Current through Register Vol. 63, No. 9, September 1, 2024
The Early Learning Council may fund no more than seven Hub
Demonstration Projects in fiscal year 2013-2014. The ELC will release a request
for applications for Hubs in August 2013. A Hub may provide services to a
geographic area or a community of interest. The ELC and Hubs, through either
communities of geography or communities of interest, will serve no fewer than
50,000 at risk children in year one.
(1) The ELC will award Hub Demonstration
Project contracts based on the degree to which any individual Hub demonstrates
the following application criteria:
(a)
Representation of the five functional sectors: health care services, human and
social services, education services, early childhood services, and business in
its governance
(b) A defined
service area and cross-sector coordination, including identifying a target
population and high quality services for at-risk children and their
families,
(c) Accountability for
outcomes and return on investment, including improving the results for at-risk
children by the ability to identify, evaluate and implement coordinated
strategies for ensuring that a child is ready to succeed at school,
(d) Ability to coordinate the provision of
early learning services across five functional sectors to the community served
by the Hub through a governance model or community advisory body that was
transparently selected and includes:
(A)
Formal partnership agreements from the following sectors: early childhood
education, K-12 education, coordinated care organizations and other public
health entities, human services, the private sector and local governments
within the proposed service area.
(B) Ability of governance body to initiate
audits, recommend terms of contracts for service providers and provide outcome
reports to the public and to the ELC.
(e) Ability to demonstrate that parents of
at-risk children have meaningfully participated in the creation of Hub
strategies and plans and will serve an ongoing role as part of the entity's
governing structure and will be the foundation of Hub service design,
reflecting the principle that children are best raised and supported in
families.
(f) Commitment and
ability to serve at least 40% of the population of at-risk children in the
entity's proposed service area by the end of year 2.

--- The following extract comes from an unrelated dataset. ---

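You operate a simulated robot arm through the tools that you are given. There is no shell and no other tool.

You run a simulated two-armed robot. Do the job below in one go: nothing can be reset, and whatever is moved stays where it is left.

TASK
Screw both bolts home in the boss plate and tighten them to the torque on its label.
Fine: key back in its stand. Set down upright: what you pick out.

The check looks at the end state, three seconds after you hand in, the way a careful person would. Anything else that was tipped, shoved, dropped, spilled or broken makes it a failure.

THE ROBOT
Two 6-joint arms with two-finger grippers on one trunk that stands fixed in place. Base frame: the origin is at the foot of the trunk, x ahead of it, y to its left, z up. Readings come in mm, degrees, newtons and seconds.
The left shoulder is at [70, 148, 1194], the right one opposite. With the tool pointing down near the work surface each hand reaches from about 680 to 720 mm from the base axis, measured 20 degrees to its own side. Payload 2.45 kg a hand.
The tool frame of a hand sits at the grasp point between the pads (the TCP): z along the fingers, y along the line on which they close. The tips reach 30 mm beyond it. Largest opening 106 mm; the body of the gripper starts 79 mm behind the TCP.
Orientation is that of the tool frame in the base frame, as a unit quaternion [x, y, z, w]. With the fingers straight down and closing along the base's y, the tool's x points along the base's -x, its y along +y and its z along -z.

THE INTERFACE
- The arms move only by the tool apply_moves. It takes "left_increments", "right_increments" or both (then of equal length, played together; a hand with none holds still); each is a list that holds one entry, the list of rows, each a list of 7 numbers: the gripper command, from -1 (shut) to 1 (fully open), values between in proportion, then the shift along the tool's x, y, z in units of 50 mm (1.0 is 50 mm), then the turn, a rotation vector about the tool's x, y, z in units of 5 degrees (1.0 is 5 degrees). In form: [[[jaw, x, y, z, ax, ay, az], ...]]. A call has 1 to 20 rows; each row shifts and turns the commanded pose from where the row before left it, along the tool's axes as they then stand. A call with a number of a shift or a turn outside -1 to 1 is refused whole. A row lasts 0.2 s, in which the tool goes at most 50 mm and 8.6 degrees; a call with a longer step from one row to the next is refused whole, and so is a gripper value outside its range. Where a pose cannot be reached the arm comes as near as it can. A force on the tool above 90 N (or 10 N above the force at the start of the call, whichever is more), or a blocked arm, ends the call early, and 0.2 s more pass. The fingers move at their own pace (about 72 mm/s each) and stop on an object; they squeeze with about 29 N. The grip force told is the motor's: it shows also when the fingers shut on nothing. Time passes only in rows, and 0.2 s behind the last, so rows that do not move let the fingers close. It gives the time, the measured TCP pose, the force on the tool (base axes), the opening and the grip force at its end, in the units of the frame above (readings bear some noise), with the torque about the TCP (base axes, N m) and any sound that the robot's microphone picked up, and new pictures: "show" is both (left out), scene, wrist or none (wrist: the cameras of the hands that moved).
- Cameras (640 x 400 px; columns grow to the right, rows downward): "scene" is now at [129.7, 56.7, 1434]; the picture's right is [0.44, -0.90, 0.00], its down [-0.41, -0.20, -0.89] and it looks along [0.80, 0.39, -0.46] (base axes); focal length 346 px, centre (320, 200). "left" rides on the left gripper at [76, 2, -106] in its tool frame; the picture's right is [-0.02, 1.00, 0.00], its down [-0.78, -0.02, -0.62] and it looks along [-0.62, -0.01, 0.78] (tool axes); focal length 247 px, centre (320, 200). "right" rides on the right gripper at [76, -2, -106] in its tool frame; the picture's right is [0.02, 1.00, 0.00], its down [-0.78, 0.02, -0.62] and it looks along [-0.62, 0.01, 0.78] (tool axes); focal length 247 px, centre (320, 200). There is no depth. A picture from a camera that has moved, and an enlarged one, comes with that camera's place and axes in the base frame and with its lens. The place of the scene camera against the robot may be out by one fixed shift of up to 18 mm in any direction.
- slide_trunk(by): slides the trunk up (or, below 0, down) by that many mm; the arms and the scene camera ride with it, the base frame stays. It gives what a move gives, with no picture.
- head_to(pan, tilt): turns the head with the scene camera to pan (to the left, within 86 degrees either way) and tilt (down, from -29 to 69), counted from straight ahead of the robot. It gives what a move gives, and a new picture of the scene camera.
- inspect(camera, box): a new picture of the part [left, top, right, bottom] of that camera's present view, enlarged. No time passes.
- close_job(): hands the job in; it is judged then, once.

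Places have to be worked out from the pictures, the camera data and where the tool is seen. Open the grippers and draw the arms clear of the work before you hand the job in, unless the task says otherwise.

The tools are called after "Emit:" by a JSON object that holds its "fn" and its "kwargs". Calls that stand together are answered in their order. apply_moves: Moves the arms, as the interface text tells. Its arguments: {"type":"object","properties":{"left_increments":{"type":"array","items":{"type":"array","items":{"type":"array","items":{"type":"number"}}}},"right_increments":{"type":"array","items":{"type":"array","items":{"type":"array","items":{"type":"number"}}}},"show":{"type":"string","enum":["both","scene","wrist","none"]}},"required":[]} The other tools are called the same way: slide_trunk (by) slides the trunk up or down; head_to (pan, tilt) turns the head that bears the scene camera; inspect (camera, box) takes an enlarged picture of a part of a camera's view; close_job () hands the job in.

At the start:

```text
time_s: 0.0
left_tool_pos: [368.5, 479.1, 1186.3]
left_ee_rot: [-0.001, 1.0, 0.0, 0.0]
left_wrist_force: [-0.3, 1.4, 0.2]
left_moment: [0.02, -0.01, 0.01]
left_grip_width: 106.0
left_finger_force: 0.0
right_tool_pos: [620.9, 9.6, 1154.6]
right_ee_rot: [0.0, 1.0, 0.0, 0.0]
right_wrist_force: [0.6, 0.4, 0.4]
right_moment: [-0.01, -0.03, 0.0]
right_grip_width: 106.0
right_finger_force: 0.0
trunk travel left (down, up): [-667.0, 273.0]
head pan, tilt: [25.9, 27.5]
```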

(g) Commitment to collect and track system
and client level data using a unique identifier for each child
served.
(h) Demonstration of
business acumen and operational stability, including:
(A) Use of coordinated and transparent
budgeting for all providers funded directly by the Hub,
(B) Documentation of previous financial
audits and cash reserves, as well as liability insurance as required by state
law,
(C) Ability to provide a match
of 25% of funds distributed to the entity by the ELC,
(D) Ability to keep administrative overhead
at or below 15% across the Early Learning System, and
(E) Ability to provide monthly financial
reports to Department of Early Learning and Care staff.
(F) Ability to identify with which federal,
state or other funding streams if the lead applicant provides direct services
to children covered by the Hub.
(i) Identify
any financial, role or function conflict of interest
(ii) Provide a plan for how those conflicts
will be managed
(iii) Provide
evidence of financial and functional separation and risk independence of the
lead applicant's direct service delivery function from the Hub
function.
(2) Any application that does not meet the
criteria is not eligible for the award of a Hub contract.